In these bold and counter-cultural statements, Christopher Ash is saying something twenty-first century Christians need to hear.  Both expressions of headship and submissiveness adorn the gospel of God and manifest, in part, the inner workings of the Trinity. In fleshing out male and female roles, husbands and wives, become more like the men and women God created them to be.  In other words, they more accurately display the gospel of Jesus Christ when they bear the fruits of biblical masculinity and feminity in the roles of head and helpmate.  Just as Jesus came as the perfect second Adam, so too married men and women, when they gladly take on their biblical roles, dignify humanity and call men and women living outside of God’s moral order to return to the truth. 

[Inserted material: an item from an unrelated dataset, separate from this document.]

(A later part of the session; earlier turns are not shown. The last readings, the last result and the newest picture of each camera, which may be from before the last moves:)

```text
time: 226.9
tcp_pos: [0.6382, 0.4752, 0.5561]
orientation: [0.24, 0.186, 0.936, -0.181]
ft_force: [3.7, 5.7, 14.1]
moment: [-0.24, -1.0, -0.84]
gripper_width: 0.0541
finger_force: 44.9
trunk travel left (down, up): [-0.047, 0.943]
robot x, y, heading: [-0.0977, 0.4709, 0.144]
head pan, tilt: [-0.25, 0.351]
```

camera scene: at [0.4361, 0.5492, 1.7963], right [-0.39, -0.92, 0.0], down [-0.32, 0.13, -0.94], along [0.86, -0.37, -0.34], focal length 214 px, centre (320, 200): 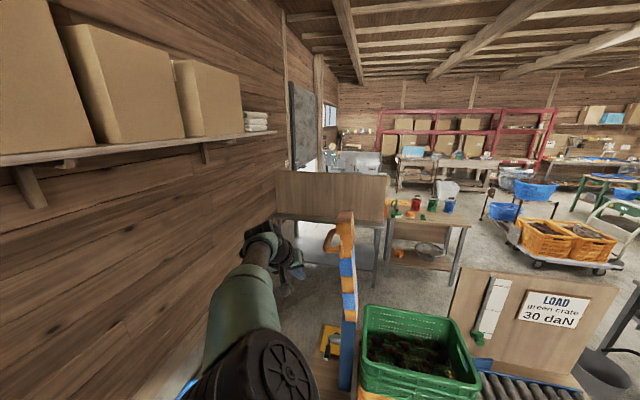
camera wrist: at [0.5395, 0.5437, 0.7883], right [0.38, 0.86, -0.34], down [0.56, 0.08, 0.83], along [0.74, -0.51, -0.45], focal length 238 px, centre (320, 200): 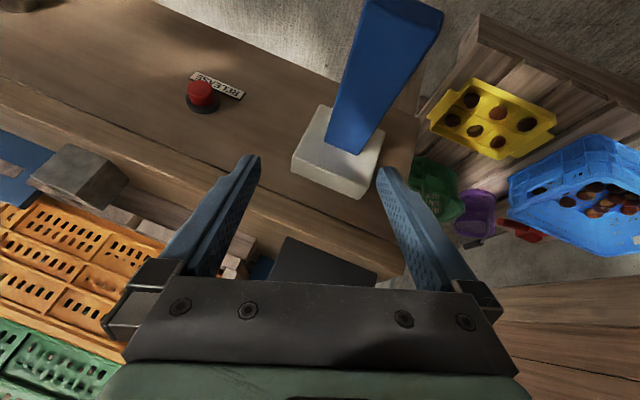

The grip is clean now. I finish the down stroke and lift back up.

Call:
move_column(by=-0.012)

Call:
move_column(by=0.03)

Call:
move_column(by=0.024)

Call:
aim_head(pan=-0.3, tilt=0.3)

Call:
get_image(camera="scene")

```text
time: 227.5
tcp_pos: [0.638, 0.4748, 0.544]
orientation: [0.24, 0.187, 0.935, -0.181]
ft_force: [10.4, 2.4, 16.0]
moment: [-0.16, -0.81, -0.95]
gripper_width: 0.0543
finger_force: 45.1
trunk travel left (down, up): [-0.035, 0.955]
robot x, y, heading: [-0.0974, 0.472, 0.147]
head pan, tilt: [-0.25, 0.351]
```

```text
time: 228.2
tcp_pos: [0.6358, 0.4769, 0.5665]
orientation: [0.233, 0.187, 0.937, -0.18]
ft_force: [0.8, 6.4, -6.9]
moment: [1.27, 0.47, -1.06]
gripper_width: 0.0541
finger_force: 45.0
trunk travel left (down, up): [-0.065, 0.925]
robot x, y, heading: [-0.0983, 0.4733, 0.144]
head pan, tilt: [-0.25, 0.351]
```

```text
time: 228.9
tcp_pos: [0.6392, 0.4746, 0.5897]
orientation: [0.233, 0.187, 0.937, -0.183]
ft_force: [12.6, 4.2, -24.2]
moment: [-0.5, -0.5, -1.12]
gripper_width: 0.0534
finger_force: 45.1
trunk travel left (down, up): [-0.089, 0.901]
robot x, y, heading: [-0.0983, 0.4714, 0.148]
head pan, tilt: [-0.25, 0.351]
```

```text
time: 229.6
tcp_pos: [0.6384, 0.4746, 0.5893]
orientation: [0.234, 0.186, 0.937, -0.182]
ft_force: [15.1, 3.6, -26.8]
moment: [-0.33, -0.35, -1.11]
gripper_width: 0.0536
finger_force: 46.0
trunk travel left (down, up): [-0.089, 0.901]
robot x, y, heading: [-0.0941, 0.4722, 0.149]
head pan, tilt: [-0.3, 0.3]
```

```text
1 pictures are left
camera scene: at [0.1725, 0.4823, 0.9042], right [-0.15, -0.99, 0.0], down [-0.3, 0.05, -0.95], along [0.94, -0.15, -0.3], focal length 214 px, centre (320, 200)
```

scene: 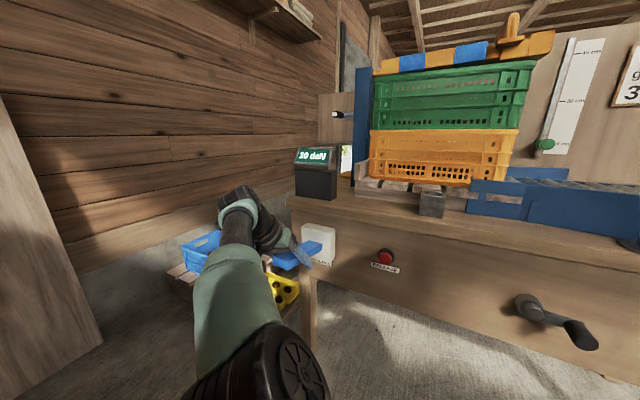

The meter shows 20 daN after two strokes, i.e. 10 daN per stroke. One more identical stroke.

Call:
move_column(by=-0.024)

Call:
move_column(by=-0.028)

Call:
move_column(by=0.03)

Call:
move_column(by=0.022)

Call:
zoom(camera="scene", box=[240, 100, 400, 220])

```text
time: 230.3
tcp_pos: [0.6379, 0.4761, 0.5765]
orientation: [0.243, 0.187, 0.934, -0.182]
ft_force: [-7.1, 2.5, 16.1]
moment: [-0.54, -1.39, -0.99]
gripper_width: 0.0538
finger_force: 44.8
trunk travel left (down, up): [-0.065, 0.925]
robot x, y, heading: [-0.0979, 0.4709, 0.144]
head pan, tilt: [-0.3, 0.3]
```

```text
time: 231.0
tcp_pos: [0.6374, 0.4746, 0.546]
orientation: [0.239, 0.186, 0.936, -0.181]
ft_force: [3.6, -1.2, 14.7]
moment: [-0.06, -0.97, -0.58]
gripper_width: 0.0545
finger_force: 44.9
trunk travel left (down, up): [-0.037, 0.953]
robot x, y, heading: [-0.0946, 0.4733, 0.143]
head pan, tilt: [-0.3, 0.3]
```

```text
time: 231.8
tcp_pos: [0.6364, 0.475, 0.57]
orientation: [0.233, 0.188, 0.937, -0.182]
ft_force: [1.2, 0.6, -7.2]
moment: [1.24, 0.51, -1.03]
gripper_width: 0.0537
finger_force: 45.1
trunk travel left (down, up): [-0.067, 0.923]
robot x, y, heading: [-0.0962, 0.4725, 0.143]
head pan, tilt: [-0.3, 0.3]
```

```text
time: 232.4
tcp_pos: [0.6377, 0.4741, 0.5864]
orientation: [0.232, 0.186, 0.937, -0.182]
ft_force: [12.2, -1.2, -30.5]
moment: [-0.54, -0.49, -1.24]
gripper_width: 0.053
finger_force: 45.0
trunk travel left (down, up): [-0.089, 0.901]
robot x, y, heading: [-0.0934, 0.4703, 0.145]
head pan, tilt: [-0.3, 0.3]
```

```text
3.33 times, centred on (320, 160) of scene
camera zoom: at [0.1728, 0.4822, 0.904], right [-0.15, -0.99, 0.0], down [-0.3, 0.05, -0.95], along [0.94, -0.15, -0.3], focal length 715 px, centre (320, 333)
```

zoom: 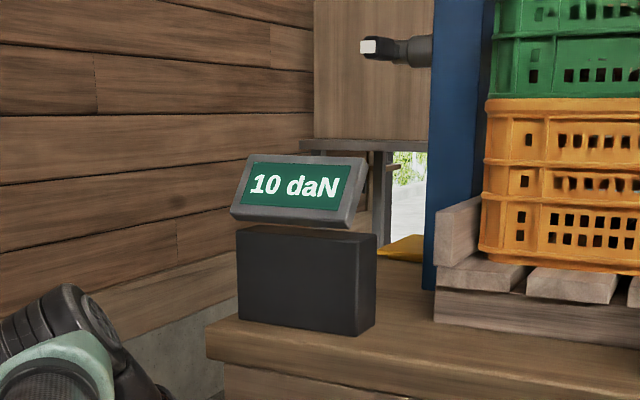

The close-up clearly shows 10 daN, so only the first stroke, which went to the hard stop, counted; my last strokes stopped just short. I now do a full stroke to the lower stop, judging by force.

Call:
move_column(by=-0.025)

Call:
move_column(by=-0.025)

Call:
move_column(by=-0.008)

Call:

Realistically, the world’s response may not be commendation and praise, but rejection of the gospel light reflected in these godly marriages.  Nevertheless, when the world encounters a gracious patriarch willing to lay down his life for the care and protection of his family and gentle feminine companion unwilling to usurp his authority or combat his leadership, the world encounters something different, perhaps even transcedent.  When the world encounters a 1 Corinthians 11 woman or an Ephesians 5 man, it encounters a picture of Christ and the church! This is a powerful testimony and one the world can only hate. It cannot deny its Spirit-wrought reality!

May who claim the name of Christ all grow in grace and godliness, not as androgynous saints, but as brothers and sisters manifesting distinctly masculine and feminine godliness in the marriages God has given to us.